Seguiram-se cenas inadmissíveis de descontrole da multidão e atentado à vida. A massa é imprevisível e capaz de tudo sob o efeito de uma emoção maior, todos sabemos. Mas permitiram a invasão do campo de jogo. Torcedores ensandecidos pulavam o fosso e os lances de arquibancadas, quebrando ossos, atropelando-se e protagonizando atos de destruição do patrimônio público - traves, redes, carrinho-maca, abrigo dos banco de reservas, até nacos do gramado foram arrancados como "lembranças".

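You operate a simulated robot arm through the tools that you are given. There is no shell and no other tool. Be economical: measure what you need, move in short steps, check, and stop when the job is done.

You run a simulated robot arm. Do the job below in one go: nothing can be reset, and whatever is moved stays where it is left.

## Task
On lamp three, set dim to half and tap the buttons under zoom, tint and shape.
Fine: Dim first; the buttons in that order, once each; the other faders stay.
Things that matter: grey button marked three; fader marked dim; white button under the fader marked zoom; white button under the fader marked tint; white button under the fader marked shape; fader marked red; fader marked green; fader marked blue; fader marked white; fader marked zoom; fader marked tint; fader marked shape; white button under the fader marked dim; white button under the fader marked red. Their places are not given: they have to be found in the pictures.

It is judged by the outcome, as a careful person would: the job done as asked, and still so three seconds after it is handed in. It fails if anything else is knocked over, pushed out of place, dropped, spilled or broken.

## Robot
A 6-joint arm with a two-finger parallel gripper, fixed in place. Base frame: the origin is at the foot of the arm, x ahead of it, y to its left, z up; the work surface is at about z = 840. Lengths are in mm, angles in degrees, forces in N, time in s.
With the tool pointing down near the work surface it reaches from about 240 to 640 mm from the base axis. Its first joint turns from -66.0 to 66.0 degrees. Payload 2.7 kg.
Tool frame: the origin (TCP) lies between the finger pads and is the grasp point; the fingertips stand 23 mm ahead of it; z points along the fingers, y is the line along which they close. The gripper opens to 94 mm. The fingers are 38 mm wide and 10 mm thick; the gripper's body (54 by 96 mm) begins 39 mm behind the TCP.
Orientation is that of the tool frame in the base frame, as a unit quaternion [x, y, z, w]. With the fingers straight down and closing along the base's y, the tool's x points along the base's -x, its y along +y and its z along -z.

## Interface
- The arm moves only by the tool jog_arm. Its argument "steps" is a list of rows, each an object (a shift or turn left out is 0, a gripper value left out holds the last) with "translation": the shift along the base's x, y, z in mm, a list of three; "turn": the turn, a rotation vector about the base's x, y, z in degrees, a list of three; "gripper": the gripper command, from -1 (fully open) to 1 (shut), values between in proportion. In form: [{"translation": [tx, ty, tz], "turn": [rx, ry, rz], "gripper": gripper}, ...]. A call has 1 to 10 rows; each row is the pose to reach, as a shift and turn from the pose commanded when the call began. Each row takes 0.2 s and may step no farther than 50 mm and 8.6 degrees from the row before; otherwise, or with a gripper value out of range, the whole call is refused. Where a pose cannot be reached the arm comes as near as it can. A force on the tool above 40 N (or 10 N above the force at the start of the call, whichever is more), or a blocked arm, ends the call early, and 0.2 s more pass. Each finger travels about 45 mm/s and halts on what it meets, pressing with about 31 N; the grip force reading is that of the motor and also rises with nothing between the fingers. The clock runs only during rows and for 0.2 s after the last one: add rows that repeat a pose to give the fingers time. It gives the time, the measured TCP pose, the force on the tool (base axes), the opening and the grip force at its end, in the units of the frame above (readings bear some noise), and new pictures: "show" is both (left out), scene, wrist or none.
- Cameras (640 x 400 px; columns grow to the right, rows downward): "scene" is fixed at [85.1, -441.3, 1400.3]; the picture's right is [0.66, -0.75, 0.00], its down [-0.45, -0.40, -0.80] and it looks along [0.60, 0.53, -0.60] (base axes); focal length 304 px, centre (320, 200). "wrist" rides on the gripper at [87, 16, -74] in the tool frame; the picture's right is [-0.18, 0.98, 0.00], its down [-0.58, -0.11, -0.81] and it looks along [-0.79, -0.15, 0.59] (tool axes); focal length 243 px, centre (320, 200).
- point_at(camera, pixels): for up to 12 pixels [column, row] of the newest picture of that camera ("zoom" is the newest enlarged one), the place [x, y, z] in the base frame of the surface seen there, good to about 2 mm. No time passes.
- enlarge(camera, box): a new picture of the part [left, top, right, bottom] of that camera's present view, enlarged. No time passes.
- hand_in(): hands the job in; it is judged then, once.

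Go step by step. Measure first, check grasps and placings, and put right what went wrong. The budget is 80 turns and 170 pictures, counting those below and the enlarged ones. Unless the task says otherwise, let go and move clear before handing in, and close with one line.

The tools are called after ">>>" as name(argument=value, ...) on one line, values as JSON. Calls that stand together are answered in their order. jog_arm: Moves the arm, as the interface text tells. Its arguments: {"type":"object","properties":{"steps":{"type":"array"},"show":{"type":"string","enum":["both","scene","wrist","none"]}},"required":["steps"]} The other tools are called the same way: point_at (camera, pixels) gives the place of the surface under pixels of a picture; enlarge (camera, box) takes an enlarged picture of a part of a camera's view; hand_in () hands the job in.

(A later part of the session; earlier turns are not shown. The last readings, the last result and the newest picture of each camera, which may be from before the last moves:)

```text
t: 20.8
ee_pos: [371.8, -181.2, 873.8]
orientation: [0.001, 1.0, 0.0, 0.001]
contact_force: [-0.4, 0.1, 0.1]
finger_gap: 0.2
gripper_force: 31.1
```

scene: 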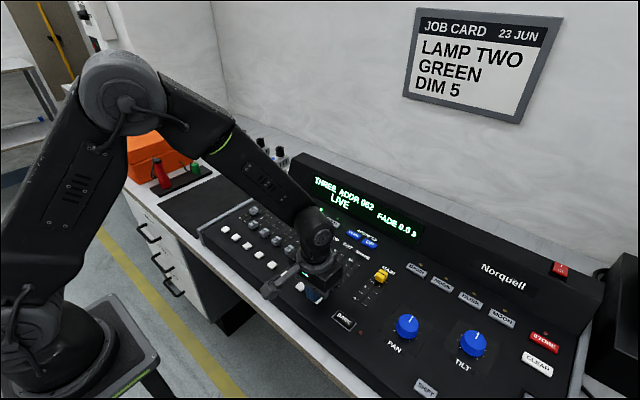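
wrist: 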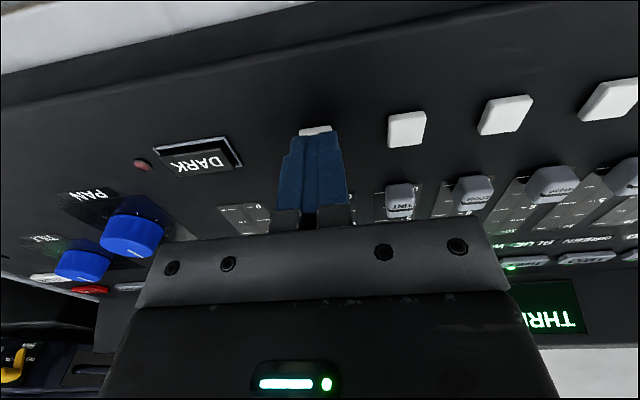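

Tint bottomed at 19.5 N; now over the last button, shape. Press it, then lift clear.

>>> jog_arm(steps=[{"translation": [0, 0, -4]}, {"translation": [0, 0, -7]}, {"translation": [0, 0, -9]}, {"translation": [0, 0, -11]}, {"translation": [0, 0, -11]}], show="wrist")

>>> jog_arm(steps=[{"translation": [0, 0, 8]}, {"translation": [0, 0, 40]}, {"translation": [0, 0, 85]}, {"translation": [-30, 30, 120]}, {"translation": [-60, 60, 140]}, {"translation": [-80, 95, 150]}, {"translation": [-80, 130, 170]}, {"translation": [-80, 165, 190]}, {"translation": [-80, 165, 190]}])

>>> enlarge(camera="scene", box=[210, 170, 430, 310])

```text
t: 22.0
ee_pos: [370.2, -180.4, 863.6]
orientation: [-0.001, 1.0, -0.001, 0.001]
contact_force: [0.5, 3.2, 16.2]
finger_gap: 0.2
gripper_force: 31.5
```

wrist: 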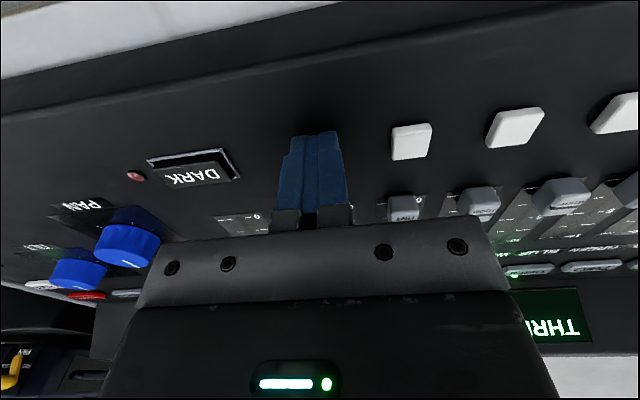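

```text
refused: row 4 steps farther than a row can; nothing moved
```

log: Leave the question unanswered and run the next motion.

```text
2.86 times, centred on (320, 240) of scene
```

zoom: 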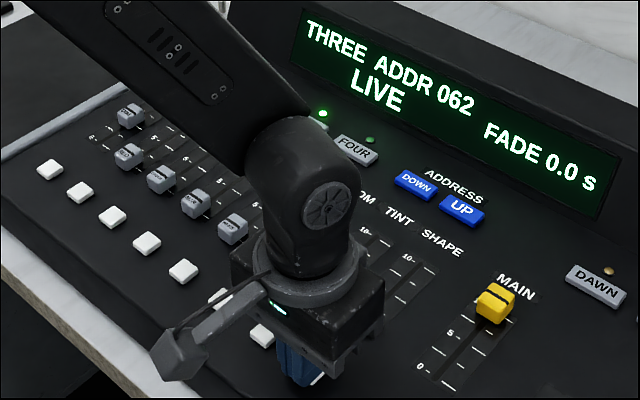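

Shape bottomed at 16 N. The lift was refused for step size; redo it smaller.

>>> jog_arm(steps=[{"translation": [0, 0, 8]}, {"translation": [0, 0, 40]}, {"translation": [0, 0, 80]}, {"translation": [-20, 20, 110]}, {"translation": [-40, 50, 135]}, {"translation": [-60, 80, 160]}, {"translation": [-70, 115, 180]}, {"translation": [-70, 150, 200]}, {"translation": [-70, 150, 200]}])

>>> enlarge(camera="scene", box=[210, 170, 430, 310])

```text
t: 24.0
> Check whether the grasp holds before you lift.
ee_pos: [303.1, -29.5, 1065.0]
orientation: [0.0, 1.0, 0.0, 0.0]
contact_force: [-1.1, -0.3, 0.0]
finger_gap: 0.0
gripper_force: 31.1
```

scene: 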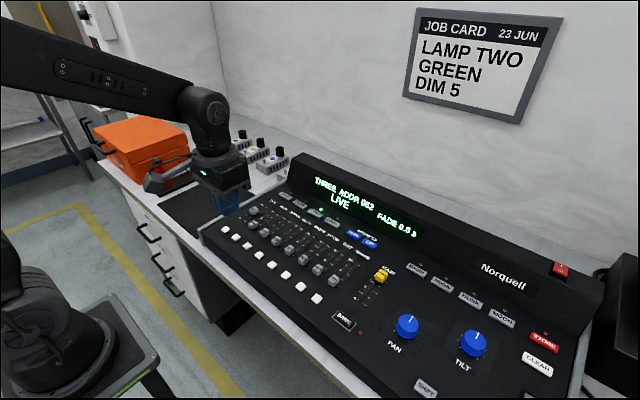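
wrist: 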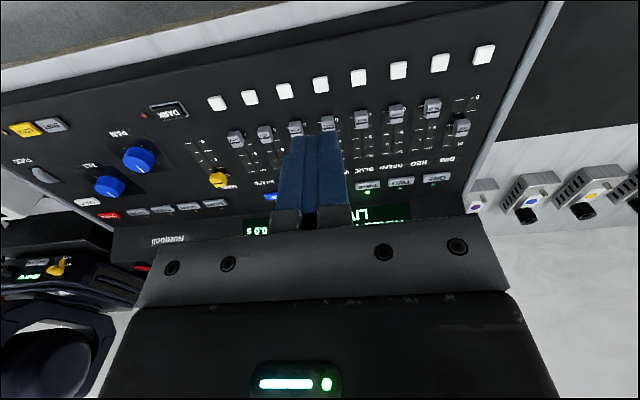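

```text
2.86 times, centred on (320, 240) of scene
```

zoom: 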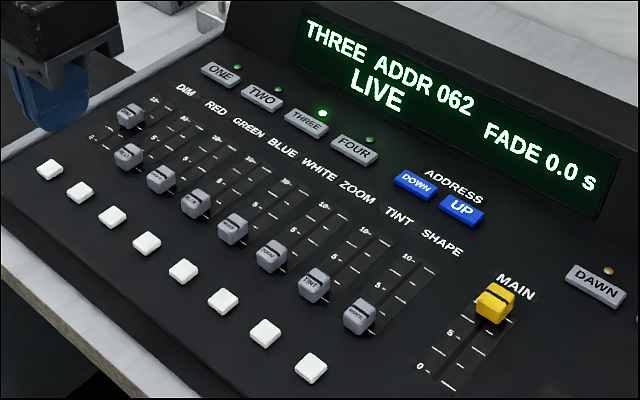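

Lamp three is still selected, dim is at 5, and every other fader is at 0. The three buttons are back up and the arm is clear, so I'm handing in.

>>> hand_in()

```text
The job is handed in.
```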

Além dos mortos, dezenas de feridos encheram os hospitais na noite do domingo, triste exemplo e péssima recomendação quando se fala em Copa do Mundo no Brasil e o estado se candidata a sediar alguns jogos e até uma partida da seleção canarinho pela eliminatórias em curso da Copa 2010. No mesmo velho estádio Octávio Mangabeira, palco de glórias, tragédias e exercício de muita incompetência e irresponsabilidade na gestão da chamada "coisa pública". Assumamos.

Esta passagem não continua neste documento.